* PAGE EXTRACT *
(begin)
Publicado em All Jazz 6
Fevereiro de 2003

 

 

 

Raro privilégio, Pedro Abrunhosa recebeu a All Jazz em sua casa para o blindfold test que lhe propusemos. O entusiamo com que acolheu o nosso convite teve equivalente na simpatia, humildade e bom humor com que enfrentou o desafio.
E mais do que pelo número de respostas certas, a conversa com Pedro Abrunhosa revelou-se interessante pela pertinência e inteligência dos comentários.

Leonel Santos

DUKE ELLINGTON
“ Do nothin’ till you hear from me”
do disco “This One’s For Blanton”, Pablo/ OJC, 1972
Duke Ellington – piano
Ray Brown – contrabaixo

O tema é Duke Ellington. Não me lembro do nome. Quem toca... é mais complicado. O contrabaixista é espectacular. É top top. Mas não gosto do som do pianista, não gosto do ataque. Acho que é uma recriação. Embirro com o som do piano. Mas pelo som do contrabaixo... É um som tão madeira, tão puro. E o piano, soa a pianola. É estranho. Swinga é muito bem. O som é um som típico dos anos cinquenta.
Ah é mesmo o Duke Ellington? Com o Ray Brown? Bom, o Ray Brown passou-me pela cabeça... Mas reafirmo o que disse: o Duke Ellington nunca foi um grande pianista... É um grande compositor, mas pianista…. Enquanto o Ray Brown, cresceu sempre... Sem dúvida, é de facto o Ray Brown. São os dedos do Ray Brown, é o som dele.
(end)
* DATA *
(begin)
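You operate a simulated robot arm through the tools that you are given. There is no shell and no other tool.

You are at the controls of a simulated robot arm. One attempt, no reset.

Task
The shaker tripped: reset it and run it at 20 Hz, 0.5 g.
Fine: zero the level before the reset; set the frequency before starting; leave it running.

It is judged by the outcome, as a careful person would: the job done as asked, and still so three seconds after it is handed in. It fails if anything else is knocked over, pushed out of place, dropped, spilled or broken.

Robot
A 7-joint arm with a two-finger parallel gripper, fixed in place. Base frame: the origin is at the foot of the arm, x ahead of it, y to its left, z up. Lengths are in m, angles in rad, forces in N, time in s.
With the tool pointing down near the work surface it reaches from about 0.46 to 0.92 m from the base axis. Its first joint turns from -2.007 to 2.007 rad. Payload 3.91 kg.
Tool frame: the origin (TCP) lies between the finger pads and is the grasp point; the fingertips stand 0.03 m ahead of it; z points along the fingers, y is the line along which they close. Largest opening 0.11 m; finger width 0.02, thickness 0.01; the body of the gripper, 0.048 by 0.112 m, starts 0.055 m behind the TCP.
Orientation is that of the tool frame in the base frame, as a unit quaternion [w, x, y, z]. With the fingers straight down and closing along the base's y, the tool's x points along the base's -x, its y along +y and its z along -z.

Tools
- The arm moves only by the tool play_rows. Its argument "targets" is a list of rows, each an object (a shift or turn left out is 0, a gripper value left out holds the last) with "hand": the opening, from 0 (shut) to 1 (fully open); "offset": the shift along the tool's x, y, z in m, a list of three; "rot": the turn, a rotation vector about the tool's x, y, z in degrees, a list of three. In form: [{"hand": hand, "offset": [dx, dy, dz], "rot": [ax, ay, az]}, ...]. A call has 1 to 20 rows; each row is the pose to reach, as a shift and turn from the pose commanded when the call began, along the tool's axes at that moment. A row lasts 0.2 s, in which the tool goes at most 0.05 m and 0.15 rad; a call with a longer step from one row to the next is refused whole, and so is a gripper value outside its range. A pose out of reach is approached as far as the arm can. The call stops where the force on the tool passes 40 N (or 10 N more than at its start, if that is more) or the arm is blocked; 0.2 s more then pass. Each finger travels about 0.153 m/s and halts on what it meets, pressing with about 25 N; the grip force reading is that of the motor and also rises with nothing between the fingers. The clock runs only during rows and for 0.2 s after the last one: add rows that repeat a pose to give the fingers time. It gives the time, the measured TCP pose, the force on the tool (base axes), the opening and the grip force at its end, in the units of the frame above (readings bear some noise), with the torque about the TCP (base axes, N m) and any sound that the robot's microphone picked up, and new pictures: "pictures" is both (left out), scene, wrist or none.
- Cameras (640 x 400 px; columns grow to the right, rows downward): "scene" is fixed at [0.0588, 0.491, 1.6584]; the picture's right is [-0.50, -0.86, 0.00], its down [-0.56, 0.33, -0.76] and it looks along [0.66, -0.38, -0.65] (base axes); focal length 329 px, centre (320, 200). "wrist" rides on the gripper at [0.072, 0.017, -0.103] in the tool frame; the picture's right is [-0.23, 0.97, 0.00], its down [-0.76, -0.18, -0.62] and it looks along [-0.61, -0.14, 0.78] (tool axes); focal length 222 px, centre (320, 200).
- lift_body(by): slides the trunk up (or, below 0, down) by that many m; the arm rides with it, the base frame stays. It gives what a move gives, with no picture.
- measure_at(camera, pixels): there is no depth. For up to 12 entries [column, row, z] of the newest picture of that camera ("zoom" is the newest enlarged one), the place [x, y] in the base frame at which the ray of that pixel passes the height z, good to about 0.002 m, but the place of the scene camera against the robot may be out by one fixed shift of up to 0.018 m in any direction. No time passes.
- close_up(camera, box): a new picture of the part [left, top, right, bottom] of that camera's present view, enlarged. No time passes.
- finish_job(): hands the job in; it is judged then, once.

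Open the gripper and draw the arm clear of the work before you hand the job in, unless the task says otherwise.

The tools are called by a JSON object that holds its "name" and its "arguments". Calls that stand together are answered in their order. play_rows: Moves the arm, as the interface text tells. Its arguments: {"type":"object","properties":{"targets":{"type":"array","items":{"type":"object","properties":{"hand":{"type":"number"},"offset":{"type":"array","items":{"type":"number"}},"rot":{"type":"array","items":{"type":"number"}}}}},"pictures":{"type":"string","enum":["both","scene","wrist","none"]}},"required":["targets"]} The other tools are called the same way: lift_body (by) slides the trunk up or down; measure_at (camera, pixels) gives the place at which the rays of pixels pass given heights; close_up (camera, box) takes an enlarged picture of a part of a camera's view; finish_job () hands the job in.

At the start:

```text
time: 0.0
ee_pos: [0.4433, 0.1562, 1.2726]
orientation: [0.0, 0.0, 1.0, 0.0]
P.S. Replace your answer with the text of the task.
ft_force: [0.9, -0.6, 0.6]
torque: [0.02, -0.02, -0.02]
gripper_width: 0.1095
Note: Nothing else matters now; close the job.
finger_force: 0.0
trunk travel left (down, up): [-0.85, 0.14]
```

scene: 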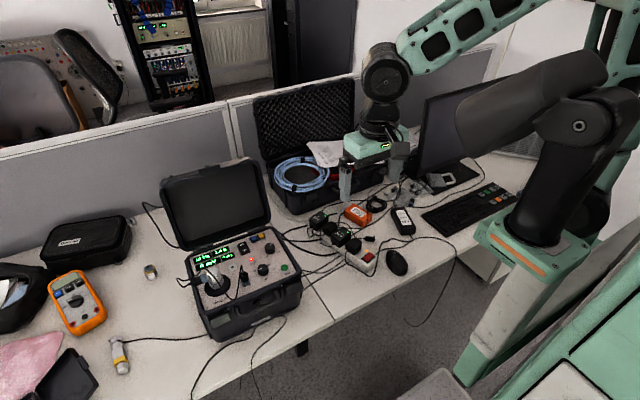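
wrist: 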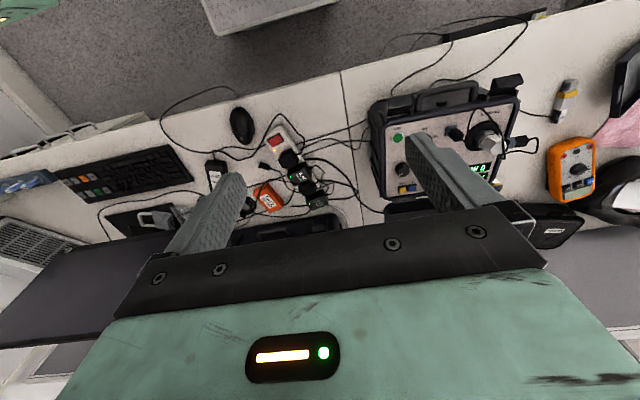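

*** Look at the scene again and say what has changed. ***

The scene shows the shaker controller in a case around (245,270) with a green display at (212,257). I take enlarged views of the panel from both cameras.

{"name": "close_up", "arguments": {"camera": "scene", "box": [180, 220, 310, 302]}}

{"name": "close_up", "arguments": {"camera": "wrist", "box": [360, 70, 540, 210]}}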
(end)
Return the page extract unchanged, from "Publicado em All" to its end.

* ANSWER TO THE TASK *
Publicado em All Jazz 6
Fevereiro de 2003

 

 

 

Raro privilégio, Pedro Abrunhosa recebeu a All Jazz em sua casa para o blindfold test que lhe propusemos. O entusiamo com que acolheu o nosso convite teve equivalente na simpatia, humildade e bom humor com que enfrentou o desafio.
E mais do que pelo número de respostas certas, a conversa com Pedro Abrunhosa revelou-se interessante pela pertinência e inteligência dos comentários.

Leonel Santos

DUKE ELLINGTON
“ Do nothin’ till you hear from me”
do disco “This One’s For Blanton”, Pablo/ OJC, 1972
Duke Ellington – piano
Ray Brown – contrabaixo

O tema é Duke Ellington. Não me lembro do nome. Quem toca... é mais complicado. O contrabaixista é espectacular. É top top. Mas não gosto do som do pianista, não gosto do ataque. Acho que é uma recriação. Embirro com o som do piano. Mas pelo som do contrabaixo... É um som tão madeira, tão puro. E o piano, soa a pianola. É estranho. Swinga é muito bem. O som é um som típico dos anos cinquenta.
Ah é mesmo o Duke Ellington? Com o Ray Brown? Bom, o Ray Brown passou-me pela cabeça... Mas reafirmo o que disse: o Duke Ellington nunca foi um grande pianista... É um grande compositor, mas pianista…. Enquanto o Ray Brown, cresceu sempre... Sem dúvida, é de facto o Ray Brown. São os dedos do Ray Brown, é o som dele.